Wither (Chemical Gardens Trilogy #1)
Simon & Schuster
March 22, 2011
368 pages
Amazon/Goodreads/Book Depository

Rhine lives in a world where women live to the age of twenty and men live to the age of twenty-five. It's not a perfect world by any means, young girls are kidnapped and sold into polygamous
marriages to keep the population going and orphans roam the streets.

Rhine and her brother, Rowan, are barely getting by in their home in Manhattan when she's taken by the Gathers and sold into such a marriage. Finding herself in a luxury, a young husband, Linden, and with sister wives, sixteen-year-old Rhine refuses to accept her fate and instead is determined to escape and find her way home.

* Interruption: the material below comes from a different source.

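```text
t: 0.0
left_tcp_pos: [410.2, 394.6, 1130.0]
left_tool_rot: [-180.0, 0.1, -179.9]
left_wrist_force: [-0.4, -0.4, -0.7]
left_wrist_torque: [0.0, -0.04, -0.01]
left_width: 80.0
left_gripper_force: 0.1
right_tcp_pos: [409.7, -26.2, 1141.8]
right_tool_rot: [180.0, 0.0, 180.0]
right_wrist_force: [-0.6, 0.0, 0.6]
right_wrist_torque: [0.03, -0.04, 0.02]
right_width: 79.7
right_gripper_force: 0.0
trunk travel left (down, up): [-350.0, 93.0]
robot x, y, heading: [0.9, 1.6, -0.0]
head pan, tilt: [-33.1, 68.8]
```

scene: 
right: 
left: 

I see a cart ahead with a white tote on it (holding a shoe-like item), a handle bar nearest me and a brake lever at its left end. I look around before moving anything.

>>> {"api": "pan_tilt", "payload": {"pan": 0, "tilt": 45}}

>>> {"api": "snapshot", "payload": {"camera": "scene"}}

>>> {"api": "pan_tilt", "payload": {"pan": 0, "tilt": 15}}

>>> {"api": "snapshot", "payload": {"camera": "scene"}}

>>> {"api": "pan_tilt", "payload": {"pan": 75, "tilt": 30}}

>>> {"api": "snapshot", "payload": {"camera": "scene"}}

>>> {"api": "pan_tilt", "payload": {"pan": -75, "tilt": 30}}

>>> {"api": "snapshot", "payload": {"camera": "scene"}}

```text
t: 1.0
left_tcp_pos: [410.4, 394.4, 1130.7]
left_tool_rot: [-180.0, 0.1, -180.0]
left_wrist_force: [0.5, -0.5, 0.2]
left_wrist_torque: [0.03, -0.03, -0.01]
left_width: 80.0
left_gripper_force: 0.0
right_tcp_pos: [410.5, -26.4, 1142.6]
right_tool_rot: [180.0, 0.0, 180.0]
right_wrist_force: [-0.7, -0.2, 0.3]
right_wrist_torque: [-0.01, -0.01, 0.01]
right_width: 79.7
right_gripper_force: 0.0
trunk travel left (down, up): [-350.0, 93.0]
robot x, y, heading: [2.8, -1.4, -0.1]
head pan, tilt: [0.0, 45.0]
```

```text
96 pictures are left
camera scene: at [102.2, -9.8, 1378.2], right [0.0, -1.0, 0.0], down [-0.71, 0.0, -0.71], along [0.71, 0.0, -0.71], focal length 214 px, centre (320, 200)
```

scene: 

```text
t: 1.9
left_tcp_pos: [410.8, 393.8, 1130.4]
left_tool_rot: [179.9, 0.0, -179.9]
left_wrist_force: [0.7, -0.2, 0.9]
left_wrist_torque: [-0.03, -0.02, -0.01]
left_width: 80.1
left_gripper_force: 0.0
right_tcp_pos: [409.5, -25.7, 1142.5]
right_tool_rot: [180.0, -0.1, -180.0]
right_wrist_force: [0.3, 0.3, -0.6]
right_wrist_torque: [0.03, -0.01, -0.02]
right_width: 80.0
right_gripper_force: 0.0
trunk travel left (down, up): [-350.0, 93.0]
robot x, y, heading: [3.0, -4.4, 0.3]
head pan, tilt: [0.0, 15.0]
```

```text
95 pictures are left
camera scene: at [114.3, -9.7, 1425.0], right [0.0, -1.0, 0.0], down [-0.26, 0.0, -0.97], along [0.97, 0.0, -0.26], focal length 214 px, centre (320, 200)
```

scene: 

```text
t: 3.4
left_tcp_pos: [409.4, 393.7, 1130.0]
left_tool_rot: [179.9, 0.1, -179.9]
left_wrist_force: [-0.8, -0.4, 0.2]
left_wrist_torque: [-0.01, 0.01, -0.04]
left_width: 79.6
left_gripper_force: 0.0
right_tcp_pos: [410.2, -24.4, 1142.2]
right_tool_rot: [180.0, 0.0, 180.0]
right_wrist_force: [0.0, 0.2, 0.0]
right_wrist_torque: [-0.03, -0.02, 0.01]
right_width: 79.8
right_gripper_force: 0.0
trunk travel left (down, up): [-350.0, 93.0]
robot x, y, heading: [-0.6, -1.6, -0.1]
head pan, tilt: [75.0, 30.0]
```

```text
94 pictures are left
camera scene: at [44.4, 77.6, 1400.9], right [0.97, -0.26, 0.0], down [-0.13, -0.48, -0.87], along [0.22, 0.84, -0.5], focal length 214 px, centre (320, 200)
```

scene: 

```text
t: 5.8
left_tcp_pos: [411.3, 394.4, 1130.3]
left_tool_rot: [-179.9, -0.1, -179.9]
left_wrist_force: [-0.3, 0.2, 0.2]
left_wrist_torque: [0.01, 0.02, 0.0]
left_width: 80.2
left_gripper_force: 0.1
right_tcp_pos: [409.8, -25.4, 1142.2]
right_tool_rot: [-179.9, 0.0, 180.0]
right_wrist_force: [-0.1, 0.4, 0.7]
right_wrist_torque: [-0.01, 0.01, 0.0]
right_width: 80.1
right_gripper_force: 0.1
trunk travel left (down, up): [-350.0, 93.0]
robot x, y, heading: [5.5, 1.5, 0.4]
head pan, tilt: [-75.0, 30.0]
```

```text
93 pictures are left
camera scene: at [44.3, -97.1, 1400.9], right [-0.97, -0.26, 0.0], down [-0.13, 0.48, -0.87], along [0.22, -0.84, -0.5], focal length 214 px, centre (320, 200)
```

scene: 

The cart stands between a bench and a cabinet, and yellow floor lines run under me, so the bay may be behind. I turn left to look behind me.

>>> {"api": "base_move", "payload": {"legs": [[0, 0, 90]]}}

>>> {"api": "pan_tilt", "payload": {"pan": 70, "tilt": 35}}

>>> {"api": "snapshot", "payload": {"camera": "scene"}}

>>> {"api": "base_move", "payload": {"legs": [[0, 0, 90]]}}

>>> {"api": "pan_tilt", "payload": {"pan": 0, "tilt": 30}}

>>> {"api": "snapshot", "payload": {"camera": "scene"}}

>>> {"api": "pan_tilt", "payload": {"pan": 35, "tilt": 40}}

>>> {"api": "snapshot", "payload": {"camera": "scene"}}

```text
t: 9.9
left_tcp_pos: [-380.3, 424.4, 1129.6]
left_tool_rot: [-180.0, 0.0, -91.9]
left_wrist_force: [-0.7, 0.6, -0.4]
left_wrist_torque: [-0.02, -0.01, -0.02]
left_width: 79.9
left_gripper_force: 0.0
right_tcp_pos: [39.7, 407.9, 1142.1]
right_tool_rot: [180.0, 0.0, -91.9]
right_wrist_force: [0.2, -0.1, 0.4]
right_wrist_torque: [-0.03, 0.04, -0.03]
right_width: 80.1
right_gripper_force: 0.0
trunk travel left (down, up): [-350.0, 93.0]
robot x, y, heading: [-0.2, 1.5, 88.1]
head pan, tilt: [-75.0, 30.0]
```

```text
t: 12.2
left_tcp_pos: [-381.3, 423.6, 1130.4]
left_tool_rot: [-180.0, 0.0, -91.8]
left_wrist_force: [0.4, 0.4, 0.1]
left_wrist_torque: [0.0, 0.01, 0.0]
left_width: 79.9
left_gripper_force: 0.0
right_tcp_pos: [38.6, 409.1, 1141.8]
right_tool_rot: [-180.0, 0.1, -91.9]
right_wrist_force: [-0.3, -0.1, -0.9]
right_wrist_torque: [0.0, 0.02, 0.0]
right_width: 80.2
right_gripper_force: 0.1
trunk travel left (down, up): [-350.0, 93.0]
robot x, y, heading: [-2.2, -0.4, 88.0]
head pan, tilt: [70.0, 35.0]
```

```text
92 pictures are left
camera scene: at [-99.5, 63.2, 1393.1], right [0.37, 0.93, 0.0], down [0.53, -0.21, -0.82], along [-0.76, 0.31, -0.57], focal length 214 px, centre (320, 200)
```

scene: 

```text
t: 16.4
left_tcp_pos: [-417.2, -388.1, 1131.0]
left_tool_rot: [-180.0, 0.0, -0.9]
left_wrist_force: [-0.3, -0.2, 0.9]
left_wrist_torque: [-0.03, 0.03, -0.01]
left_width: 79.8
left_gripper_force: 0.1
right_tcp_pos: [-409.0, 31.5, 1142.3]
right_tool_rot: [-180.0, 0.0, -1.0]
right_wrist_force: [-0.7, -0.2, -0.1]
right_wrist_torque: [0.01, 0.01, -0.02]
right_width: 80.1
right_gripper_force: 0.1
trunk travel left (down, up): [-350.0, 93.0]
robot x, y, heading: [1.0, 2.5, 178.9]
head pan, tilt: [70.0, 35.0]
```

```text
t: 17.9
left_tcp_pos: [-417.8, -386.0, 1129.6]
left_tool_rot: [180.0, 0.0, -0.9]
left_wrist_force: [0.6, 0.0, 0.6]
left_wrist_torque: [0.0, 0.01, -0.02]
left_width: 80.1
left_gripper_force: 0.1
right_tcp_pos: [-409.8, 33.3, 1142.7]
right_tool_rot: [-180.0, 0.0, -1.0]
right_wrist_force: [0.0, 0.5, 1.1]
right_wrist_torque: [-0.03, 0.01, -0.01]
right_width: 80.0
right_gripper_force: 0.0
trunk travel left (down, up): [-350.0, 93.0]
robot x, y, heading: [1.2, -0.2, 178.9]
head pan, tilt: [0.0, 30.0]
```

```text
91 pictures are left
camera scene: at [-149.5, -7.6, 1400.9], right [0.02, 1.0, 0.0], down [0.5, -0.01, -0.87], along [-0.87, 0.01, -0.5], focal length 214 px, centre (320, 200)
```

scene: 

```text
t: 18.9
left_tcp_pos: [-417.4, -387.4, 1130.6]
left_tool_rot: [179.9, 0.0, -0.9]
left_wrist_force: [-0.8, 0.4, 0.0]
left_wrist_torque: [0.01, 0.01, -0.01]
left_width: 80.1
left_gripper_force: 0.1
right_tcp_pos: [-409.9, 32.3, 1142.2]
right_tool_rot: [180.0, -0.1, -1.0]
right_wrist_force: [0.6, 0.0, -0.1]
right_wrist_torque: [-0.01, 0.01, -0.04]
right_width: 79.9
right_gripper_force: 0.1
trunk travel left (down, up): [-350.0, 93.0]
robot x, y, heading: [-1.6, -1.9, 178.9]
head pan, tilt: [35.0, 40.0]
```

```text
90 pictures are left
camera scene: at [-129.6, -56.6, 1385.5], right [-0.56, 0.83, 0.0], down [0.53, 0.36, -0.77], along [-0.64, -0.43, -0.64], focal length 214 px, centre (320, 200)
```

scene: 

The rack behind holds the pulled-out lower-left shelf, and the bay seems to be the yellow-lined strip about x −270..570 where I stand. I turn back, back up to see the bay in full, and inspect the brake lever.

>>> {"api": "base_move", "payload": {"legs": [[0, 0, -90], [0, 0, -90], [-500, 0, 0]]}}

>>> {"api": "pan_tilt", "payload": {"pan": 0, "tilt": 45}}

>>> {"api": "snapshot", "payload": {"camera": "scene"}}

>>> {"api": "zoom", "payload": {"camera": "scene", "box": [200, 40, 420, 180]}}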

But there's more at stake than just Rhine's freedom. Linden's father is researching the antidote, the cure he knows exists for the young deaths. And he needs bodies for his research...Then there's Gabriel, an attendant she's too attracted to for it to be safe.

Wither is a timeless and yet time...full book. We know it's in the future but certain aspects are reminiscent of the past and the present while others can only be the future. Rhine and Linden's marriage is more king (or prince?) and concubine/consort than Big Love in its inception. It's not begun out of love or even ideology on both their parts. That's not to say some of the relationship between Linden and his wives isn't Big Love-esque, but there are big differences.

The house (and its grounds) where Rhine lives exist seemingly in its own seemingly suspended time period where nothing seems quite real. In fact, it's even said how 'real' is 'dirty word' there. Due to this, you, as a reader almost forget that the characters' deaths are, in fact, quickly approaching until you're rather abruptly reminded of it.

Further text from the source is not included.